* begin DATA EXCERPT *

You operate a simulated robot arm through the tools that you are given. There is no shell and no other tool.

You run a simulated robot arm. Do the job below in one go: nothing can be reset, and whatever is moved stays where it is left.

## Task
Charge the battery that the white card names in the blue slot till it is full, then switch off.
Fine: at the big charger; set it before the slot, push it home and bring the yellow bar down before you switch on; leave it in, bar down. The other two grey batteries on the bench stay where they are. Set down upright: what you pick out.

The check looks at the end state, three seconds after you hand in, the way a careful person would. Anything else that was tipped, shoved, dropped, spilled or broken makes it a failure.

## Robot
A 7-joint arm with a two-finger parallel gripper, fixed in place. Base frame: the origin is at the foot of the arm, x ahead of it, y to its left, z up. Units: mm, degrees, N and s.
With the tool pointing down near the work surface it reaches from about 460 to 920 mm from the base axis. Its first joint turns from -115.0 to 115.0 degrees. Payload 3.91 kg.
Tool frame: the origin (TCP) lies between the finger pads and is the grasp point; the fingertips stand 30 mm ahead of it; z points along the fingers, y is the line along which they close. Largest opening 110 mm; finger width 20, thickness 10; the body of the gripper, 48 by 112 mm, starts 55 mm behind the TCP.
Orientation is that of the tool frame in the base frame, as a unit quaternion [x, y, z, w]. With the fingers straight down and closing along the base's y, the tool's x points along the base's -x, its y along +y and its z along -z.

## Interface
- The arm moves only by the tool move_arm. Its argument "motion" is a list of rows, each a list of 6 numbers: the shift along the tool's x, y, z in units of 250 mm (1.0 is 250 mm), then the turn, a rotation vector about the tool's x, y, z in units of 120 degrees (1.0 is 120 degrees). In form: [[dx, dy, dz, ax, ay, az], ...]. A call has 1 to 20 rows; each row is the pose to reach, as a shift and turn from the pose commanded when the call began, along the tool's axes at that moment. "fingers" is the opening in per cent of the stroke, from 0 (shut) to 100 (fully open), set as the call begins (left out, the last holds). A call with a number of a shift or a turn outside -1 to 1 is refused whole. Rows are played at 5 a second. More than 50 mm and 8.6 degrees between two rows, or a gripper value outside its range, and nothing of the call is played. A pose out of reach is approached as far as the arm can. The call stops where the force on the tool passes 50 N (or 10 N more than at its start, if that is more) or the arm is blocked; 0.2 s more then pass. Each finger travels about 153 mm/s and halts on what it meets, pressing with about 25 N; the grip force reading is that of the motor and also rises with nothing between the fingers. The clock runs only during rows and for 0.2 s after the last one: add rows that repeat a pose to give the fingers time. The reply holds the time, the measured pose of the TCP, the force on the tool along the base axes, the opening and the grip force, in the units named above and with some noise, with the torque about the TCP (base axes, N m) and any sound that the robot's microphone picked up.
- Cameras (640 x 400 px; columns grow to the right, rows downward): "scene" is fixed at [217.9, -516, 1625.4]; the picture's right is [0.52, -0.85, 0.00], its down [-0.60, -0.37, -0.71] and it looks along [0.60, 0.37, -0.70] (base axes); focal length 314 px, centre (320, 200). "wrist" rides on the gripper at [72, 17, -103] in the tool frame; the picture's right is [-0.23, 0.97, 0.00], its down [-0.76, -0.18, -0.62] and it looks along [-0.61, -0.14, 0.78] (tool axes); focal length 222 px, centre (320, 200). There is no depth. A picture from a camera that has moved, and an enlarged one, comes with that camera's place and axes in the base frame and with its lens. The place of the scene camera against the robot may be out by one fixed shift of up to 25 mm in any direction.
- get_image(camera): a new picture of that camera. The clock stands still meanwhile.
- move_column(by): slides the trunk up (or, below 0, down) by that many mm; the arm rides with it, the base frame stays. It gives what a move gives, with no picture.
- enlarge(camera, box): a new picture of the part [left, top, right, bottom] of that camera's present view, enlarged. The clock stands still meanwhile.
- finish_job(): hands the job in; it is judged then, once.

* end DATA EXCERPT *
* begin SOURCE PASSAGE *

IL MONDO DELLE PULSIONI
“Horme” vuol dire ‘impulso’. Secondo Sir Percy Nunn, il concetto si riferisce alle pulsioni o agli impulsi intenzionali di un organismo, consci o meno. Lo studioso britannico trae ispirazione da Carl Gustav Jung. Ma il fondatore della psicologia analitica mettendo in relazione il termine con i valori psicologici esprime un significato più circoscritto.
Secondo Maria Montessori, dalle pulsioni interiori dipende il comportamento del bambino. Questi impulsi hanno lo scopo di auto-costruire l’individuo. In altri termini, spingono il bambino a diventare uno specifico adulto. L’opposto di questa idea è lo sviluppo del bambino per causalità. La tesi di Montessori si avvicina al concetto aristotelico di “entelechia” (“en” + “telos“).

* end SOURCE PASSAGE *

STATED TASK A: In the source passage, find "IL MONDO DELLE" and reproduce everything up to and including "significato più circoscritto.".
STATED TASK B: Write what comes next in the source passage.

RESPONSE A:
IL MONDO DELLE PULSIONI
“Horme” vuol dire ‘impulso’. Secondo Sir Percy Nunn, il concetto si riferisce alle pulsioni o agli impulsi intenzionali di un organismo, consci o meno. Lo studioso britannico trae ispirazione da Carl Gustav Jung. Ma il fondatore della psicologia analitica mettendo in relazione il termine con i valori psicologici esprime un significato più circoscritto.

RESPONSE B:
Il concetto è molto caro allo psicologo americano James Hillman. Secondo l’autore de “Il codice dell’Anima”, tutti abbiano un destino da compiere, una vocazione da seguire con dedizione e fedeltà. Pertanto, tutti dobbiamo comprendere e accettare la nostra missione personale nella vita. Se ci relazioniamo con il nostro seme originale (ghianda) troviamo la nostra strada verso la felicità (“eudaimonia“).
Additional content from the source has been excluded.